━━━ Provided data

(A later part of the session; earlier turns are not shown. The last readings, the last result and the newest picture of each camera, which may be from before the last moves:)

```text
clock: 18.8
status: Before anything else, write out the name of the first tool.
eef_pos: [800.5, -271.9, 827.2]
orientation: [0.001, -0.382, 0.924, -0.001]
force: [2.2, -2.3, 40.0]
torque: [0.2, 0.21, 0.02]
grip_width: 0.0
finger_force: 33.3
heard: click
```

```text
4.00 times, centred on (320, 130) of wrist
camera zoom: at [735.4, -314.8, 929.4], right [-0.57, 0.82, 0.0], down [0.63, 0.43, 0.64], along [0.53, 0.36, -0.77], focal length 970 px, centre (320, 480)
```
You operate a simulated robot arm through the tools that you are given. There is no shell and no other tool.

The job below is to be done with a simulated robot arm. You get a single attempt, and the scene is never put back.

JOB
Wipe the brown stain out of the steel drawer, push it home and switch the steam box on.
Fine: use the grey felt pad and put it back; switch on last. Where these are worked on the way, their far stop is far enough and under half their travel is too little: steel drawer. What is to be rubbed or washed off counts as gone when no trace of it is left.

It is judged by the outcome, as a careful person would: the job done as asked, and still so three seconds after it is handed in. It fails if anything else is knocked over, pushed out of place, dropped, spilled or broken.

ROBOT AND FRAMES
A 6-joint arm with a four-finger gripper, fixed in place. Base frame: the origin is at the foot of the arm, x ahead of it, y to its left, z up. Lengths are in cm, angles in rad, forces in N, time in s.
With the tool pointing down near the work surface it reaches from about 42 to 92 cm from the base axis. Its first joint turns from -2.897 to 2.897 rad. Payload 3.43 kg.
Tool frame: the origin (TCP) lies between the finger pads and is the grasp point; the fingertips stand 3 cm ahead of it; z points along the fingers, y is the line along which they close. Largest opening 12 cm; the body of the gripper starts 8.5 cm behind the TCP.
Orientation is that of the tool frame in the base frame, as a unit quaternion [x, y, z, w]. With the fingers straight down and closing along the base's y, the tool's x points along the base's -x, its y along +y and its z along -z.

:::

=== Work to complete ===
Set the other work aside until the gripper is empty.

━━━━━━
━━━ Selected excerpt

Die Welt erfahren, das hat Art Spiegelman im Grunde durch den Comic, so behauptet er zumindest:
"Lesen gelernt habe ich mit Batman. Sex dank Betty Brant und Spiderman. Feminismus von Little Lulu. Philosophie von den Peanuts. Und fast alles andere aus dem MAD-Magazin!"
Aus dem Satireblatt MAD macht Spiegelman eine ganz private Abkürzung…
"MAD was an acronym for mom and dad because I couldn't learn much from them."
… eine Abkürzung für Mutter und Vater also, weil er von denen nicht viel habe lernen können. Der Comic als Elternersatz. Spiegelmans Mutter begeht Selbstmord, da ist er gerade 20 Jahre alt. Seinem Vater ist er lange Jahre entfremdet. Doch dann finden sie ein gemeinsames Thema – und zusammen. Ausgerechnet durch den Holocaust. Der Vater erzählt. Der Sohn hört zu. Ein spätes Miteinander.
"Unheimlich, seltsam und die Ironie ist mir bewusst: wir fanden Gemeinsamkeiten und ein friedliches Miteinander ausgerechnet angesichts der Vernichtungslager."

Die Geschichte seiner Eltern als Comic

Der Vater erzählt. Der Sohn nimmt auf. Und schafft aus diesen Erinnerungen des Horrors sein Meisterwerk "Maus" über die Nazis und den Holocaust. Katzen mit Hitlerbart, Mäuse in Konzentrationslagern. Die Geschichte seiner Eltern, die Auschwitz überlebten, aber den anderen Sohn und viele Verwandte verloren.
Darf man das so erzählen?, fragt vor allem Deutschland. Das darf man, sagen die Amerikaner und geben Spiegelman als erstem Comic-Zeichner den Pulitzer-Preis.
Bei Maus gehe es mindestens ebenso sehr um ein Vater-Sohn-Verhältnis wie um den Holocaust, hat Spiegelman einmal erklärt. Viele Jahre später wird er selbstbewusst sagen: Comic und Holocaust, das klinge wie ein Widerspruch in sich, aber für ihn sei Comic bloß ein Medium – und das verstehe allmählich auch der Rest der Welt.

━━━━━━

=== Work to complete ===
Give the stretch of the selected excerpt that starts with "Darf man das" and ends with "Rest der Welt.", unchanged.

=== Exercise answer ===
Darf man das so erzählen?, fragt vor allem Deutschland. Das darf man, sagen die Amerikaner und geben Spiegelman als erstem Comic-Zeichner den Pulitzer-Preis.
Bei Maus gehe es mindestens ebenso sehr um ein Vater-Sohn-Verhältnis wie um den Holocaust, hat Spiegelman einmal erklärt. Viele Jahre später wird er selbstbewusst sagen: Comic und Holocaust, das klinge wie ein Widerspruch in sich, aber für ihn sei Comic bloß ein Medium – und das verstehe allmählich auch der Rest der Welt.